Selected text:
- - - - - - -
On Sat, 30 Jun 2012, Michael Tryhorn wrote:
That can't be right. Addition of two n-bit numbers requires processing all n bits and is therefore O(n). The fastest known algorithm for multiplying two n-bit numbers is slower than O(n).
I may be wrong, but my understanding was that at least for an addition operation, while certainly implemented via adders in hardware (and hence O(n)), we would not call it so in algorithms that use it. Let me give an example. If I wrote a function thus:
int add_these(int a, int b) { return a+b; }
I would expect that rather than converting my '+' to a loop, the compiler would turn it into assembly 'LOAD/ADD/STORE'. My evaluation of the complexity of the above algorithm itself (if we can call it such) would be to label it 'O(1)' rather than 'O(n)'.
Yes.
For reference, let me quote the code from large_int::operator+= :
large_int<T, U>& large_int<T, U>::operator+= (const this_type& val) { // Take a copy of *this, to modify this_type ret(*this);
// Perform the addition ret.m_lo += val.m_lo; ret.m_hi += val.m_hi; if( ret.m_lo < m_lo ) { ++ret.m_hi; }
// Commit the result return( *this = ret ); }
So when you add numbers of 2n bits, you perform 2 additions of numbers of n bits, plus a comparison and an increment. A(2n) <= 2*A(n) + n so A(n) = O(n*log(n)) (I haven't checked whether the bound is tight or the true complexity is log(n)) For a fixed n, O(1)=O(n), complexities are about how things grow with n.
- - - - - - -
Dataset extract:
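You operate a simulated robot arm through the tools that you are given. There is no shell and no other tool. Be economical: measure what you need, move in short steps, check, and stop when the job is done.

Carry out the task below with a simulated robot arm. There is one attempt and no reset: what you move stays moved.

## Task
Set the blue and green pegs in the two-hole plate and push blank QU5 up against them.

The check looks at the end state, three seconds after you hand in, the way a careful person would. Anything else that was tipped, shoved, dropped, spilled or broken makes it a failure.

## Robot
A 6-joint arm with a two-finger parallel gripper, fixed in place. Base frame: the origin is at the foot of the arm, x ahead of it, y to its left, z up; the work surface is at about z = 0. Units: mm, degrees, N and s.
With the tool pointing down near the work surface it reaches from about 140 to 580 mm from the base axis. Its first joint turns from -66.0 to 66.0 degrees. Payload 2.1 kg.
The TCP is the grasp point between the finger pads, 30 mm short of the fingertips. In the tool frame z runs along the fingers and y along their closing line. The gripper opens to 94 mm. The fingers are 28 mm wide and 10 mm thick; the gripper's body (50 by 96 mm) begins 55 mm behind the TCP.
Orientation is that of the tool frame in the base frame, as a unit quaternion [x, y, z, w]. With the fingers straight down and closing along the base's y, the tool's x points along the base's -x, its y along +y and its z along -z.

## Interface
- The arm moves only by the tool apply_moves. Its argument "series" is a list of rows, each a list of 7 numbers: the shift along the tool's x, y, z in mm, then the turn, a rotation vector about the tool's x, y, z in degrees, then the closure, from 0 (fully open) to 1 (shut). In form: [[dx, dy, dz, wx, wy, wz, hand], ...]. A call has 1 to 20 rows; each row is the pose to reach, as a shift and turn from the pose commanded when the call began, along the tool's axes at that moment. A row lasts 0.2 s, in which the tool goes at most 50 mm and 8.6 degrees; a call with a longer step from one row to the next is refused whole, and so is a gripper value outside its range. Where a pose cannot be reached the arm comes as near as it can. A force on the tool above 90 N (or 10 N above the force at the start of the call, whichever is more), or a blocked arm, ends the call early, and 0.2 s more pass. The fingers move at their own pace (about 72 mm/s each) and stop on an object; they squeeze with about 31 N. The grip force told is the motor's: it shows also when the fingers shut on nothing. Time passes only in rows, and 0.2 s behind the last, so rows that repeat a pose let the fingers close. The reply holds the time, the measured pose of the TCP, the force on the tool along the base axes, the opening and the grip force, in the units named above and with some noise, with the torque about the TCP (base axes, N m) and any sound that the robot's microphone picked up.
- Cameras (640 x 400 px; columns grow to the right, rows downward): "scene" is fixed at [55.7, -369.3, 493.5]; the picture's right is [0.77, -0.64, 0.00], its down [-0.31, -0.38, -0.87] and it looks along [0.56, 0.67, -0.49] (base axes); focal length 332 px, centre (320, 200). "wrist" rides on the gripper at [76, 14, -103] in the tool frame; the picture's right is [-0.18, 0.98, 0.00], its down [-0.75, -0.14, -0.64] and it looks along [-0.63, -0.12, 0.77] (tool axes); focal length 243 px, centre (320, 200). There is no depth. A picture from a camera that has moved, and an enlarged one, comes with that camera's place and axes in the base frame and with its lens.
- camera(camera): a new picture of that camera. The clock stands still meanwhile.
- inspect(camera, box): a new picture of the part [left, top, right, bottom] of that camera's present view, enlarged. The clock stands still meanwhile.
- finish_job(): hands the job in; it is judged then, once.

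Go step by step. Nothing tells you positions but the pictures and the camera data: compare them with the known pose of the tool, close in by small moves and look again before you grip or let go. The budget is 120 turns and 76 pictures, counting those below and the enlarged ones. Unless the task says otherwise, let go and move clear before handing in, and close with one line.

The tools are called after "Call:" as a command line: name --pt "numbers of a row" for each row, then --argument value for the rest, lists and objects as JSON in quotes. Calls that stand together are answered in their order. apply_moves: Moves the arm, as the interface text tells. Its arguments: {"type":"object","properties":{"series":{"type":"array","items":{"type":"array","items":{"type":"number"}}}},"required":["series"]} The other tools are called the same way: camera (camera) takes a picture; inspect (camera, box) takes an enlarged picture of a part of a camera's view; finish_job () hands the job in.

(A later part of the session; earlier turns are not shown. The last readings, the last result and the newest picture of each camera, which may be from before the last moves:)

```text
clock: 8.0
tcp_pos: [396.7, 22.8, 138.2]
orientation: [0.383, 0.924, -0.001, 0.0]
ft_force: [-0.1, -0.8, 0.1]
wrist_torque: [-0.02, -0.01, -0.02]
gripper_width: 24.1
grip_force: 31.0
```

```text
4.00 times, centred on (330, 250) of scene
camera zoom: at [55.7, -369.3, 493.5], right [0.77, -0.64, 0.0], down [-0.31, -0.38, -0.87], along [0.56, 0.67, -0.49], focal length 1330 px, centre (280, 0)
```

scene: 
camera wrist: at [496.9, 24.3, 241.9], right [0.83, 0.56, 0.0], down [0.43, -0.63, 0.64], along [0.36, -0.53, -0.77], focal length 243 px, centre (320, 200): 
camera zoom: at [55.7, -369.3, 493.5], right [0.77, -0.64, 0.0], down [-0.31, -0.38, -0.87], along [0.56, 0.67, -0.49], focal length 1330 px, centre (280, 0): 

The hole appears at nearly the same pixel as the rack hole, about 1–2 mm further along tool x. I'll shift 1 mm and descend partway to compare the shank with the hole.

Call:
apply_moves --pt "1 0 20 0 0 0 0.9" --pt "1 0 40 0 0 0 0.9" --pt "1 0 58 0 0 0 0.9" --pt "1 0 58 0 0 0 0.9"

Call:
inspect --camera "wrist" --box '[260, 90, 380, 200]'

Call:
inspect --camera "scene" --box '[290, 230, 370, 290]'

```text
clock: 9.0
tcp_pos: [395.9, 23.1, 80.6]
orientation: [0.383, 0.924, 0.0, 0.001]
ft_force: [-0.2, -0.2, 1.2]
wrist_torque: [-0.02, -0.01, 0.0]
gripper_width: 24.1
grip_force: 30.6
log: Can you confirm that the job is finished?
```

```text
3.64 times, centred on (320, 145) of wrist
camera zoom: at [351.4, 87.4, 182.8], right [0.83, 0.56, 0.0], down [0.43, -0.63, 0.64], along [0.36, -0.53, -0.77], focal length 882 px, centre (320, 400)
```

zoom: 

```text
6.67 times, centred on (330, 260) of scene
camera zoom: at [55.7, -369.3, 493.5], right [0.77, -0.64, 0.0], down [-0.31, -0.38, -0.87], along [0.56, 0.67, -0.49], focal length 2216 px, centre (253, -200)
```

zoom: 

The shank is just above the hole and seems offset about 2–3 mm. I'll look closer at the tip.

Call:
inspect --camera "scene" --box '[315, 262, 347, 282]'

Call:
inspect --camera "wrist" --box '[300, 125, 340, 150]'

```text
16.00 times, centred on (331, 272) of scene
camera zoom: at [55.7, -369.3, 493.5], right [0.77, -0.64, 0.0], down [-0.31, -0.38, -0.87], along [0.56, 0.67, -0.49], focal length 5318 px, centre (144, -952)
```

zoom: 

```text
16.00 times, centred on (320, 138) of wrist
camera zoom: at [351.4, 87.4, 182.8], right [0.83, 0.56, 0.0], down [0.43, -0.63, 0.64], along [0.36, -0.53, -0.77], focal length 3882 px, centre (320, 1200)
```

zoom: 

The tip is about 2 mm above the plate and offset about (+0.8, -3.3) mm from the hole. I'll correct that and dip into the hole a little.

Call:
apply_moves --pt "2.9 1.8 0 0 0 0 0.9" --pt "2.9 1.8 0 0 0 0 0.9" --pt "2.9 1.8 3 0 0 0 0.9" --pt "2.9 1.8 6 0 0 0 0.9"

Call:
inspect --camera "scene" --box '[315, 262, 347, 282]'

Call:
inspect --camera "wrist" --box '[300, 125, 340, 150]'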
- - - - - - -
Required work:
[1] Set down the selected text as it stands from "On Sat, 30 Jun" to "slower than O(n).", and nothing more.
[2] Pick up the selected text at the point where it stops and go on.

Results in order:
[1]
On Sat, 30 Jun 2012, Michael Tryhorn wrote:
That can't be right. Addition of two n-bit numbers requires processing all n bits and is therefore O(n). The fastest known algorithm for multiplying two n-bit numbers is slower than O(n).

[2]
Although a little more complex, additions should only ever perform a single pass of this function. As for multiplication, the operator*= implementation uses a for loop which loops at most 'n' times, where 'n' is the number of binary bits in the integer, making use of += (above) and the shift operators.
About the multiplication, maybe you could try using the n x n multiplication in the implementation of the 2n x 2n multiplication?
The typedef for l[u]int128_t
By the way, why the 'l' prefix?
I had "undefined symbol" problems when using the builtin 128 bits integers (provided by gcc) in the signature of functions in a shared library (it was a module created with Boost.Python, the problem occurred when importing this module within python). The only solution I found was to wrap integer-like types inside a (templated) class, which looks like a particular case of your library (this would be "large_int<EMPTY_TYPE, U>").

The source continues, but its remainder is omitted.